If your project includes bonded work (more common in public jobs), "Notice to Contractor" rules can also come into play. For most private home builds, the NTO and NOC workflow is the core.

Sample waiver-request language (copy and paste)

Use short, clear emails. This reduces back-and-forth and keeps the job moving.

Progress draw request (before payment):
Please send a signed conditional progress lien waiver for $_____ with a through-date of / /____. Once funds clear, we'll request the unconditional progress waiver for the same amount and through-date.

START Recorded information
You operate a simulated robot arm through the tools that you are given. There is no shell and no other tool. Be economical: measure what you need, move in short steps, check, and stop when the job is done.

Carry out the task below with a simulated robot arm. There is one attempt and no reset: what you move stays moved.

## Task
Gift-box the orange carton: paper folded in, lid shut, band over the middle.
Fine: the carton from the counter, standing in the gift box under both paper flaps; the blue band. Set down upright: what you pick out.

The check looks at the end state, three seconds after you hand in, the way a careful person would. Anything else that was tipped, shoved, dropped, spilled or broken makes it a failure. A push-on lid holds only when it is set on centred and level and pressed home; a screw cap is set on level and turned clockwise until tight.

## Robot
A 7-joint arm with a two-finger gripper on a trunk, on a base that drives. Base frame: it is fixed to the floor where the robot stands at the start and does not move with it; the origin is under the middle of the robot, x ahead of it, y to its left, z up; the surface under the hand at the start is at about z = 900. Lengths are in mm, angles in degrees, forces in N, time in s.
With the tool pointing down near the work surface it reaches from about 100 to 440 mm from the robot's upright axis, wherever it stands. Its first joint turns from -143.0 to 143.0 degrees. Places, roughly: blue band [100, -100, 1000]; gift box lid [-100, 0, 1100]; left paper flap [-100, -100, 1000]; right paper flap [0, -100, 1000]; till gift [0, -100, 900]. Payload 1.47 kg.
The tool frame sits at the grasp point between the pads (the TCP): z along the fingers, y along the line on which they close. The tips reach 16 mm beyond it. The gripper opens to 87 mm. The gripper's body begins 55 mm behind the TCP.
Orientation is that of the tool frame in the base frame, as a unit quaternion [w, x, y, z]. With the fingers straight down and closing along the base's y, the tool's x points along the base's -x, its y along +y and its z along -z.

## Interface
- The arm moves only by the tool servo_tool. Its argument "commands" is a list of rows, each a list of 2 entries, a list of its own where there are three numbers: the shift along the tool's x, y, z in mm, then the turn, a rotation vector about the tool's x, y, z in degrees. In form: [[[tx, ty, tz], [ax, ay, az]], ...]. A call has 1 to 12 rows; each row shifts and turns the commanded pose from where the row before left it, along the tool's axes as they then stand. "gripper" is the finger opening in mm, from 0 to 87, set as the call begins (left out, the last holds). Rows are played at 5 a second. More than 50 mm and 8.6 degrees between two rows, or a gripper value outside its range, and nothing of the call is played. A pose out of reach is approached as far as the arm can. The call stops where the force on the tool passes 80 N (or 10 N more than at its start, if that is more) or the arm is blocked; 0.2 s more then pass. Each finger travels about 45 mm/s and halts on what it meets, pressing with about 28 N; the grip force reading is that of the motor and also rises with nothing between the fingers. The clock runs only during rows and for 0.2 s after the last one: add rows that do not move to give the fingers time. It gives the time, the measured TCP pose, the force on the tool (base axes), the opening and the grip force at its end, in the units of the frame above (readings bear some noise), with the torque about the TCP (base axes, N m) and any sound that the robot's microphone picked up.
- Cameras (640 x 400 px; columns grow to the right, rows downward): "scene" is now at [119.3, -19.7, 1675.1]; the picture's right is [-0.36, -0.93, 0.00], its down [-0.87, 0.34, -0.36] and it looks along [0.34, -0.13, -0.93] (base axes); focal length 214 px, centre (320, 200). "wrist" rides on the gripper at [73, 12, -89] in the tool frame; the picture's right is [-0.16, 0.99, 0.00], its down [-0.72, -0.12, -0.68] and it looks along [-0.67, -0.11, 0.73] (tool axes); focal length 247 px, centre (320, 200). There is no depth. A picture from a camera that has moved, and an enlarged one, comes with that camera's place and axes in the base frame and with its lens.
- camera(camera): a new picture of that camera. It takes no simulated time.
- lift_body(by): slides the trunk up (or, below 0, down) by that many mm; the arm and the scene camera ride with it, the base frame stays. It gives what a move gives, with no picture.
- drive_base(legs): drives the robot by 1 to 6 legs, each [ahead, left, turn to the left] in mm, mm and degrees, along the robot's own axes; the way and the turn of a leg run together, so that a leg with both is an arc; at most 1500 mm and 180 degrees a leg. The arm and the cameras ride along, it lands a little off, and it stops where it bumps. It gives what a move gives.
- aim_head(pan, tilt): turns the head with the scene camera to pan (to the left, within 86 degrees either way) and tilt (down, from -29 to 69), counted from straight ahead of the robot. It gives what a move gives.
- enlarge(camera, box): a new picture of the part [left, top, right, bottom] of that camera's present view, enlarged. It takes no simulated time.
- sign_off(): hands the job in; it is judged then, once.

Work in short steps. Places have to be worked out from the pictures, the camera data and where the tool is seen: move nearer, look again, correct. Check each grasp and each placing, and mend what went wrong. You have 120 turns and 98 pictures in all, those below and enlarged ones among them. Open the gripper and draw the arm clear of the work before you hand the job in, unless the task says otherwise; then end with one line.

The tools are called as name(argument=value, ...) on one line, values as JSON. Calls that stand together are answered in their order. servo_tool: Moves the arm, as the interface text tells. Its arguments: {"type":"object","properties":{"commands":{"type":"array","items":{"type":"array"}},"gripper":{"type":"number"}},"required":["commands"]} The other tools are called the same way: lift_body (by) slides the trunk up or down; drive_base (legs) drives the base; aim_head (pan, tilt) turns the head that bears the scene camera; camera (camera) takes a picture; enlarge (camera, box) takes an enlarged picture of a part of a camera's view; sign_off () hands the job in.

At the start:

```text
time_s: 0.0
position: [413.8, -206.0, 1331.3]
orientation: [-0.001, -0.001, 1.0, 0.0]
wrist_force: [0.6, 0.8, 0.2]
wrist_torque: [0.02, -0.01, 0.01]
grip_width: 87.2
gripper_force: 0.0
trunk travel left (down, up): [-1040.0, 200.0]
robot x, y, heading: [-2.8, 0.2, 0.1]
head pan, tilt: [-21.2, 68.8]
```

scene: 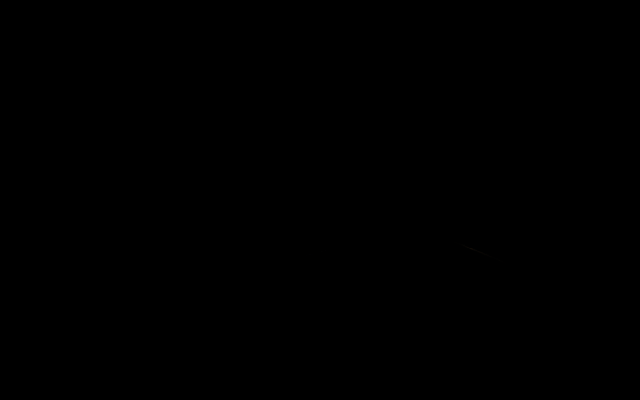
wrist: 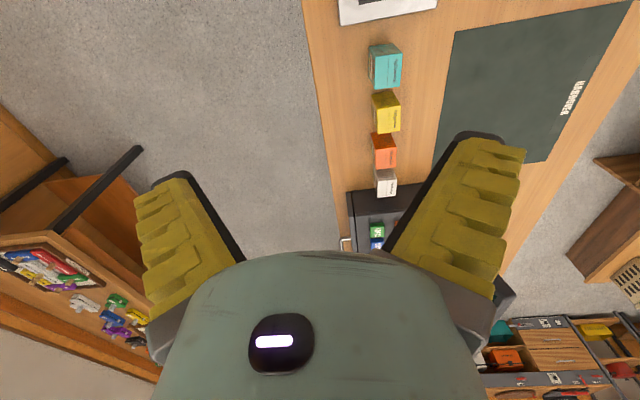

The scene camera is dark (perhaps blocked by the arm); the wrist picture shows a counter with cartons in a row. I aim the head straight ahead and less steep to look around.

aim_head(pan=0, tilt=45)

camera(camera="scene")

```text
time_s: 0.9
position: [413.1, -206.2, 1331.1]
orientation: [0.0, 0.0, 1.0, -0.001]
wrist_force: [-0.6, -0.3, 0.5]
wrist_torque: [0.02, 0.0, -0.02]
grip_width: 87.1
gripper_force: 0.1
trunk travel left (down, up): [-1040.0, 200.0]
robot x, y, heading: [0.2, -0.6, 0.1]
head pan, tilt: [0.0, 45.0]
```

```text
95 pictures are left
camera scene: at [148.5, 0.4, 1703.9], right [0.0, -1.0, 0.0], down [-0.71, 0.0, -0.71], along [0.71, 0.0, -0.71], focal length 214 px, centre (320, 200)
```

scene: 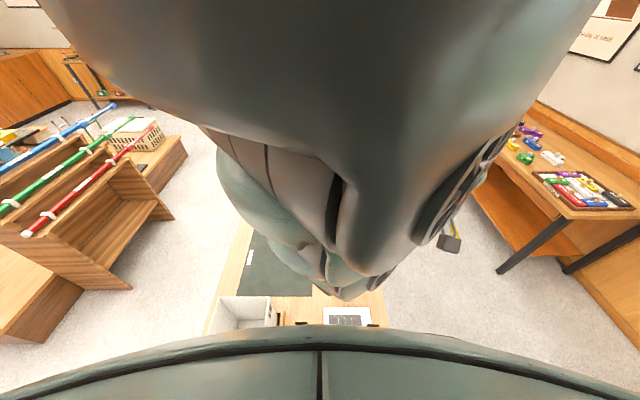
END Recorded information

Unconditional swap (after payment clears):
Payment cleared on / / . Please send the matching unconditional progress lien waiver for $_____ through / / so we can complete this draw file.

Final closeout request:
We're preparing final payment, including retainage. Please send a signed conditional final lien waiver for $_____ (total final amount), effective upon receipt of funds. If you have any unpaid lower-tier parties, list them now so we can resolve before release.

Conclusion (and a quick disclaimer)

Florida lien waivers work best when you treat them like a tight paper trail, not an afterthought. Match the waiver type to the payment timing, control the through-date , and don't ask for final waivers until retainage and changes are truly settled. When your builder runs clean pay apps with transparent pricing , it's much easier to keep every draw defensible.

This article is general information, not legal advice. For project-specific questions, talk with a Florida construction attorney who works in Chapter 713 and residential new construction.